TASK INSTRUCTIONS → Copy every line of the records below that holds the word "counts".

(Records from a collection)
====
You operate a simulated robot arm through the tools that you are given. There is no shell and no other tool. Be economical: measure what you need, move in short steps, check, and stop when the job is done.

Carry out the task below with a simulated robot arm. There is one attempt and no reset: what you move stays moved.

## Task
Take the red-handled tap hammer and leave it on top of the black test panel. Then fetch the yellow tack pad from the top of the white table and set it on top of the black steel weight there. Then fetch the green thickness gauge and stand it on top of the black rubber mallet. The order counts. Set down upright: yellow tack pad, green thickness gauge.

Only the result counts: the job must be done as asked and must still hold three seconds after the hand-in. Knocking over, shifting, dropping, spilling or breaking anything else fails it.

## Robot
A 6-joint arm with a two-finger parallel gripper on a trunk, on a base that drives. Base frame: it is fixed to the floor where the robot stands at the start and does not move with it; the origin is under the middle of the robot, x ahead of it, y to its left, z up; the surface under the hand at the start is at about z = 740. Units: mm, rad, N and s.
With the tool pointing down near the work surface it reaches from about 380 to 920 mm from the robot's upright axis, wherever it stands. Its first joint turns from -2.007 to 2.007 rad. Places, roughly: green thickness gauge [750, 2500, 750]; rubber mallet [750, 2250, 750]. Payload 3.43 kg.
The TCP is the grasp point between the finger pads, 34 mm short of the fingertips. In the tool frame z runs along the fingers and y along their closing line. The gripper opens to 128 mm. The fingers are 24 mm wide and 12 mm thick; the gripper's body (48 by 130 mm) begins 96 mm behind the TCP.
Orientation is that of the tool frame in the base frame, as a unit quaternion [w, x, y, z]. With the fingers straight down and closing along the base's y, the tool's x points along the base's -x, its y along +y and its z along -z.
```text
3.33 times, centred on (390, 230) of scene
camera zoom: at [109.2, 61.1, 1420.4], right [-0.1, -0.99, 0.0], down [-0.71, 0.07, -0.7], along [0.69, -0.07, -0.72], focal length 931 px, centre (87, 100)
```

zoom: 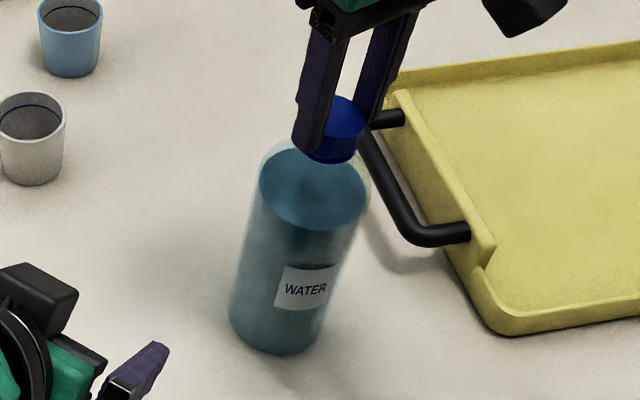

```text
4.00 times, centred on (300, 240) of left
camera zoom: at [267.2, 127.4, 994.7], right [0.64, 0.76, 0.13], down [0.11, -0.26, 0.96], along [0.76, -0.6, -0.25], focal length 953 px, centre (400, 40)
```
====
SOLUTION FOR THIS EXERCISE →
Take the red-handled tap hammer and leave it on top of the black test panel. Then fetch the yellow tack pad from the top of the white table and set it on top of the black steel weight there. Then fetch the green thickness gauge and stand it on top of the black rubber mallet. The order counts. Set down upright: yellow tack pad, green thickness gauge.
Only the result counts: the job must be done as asked and must still hold three seconds after the hand-in. Knocking over, shifting, dropping, spilling or breaking anything else fails it.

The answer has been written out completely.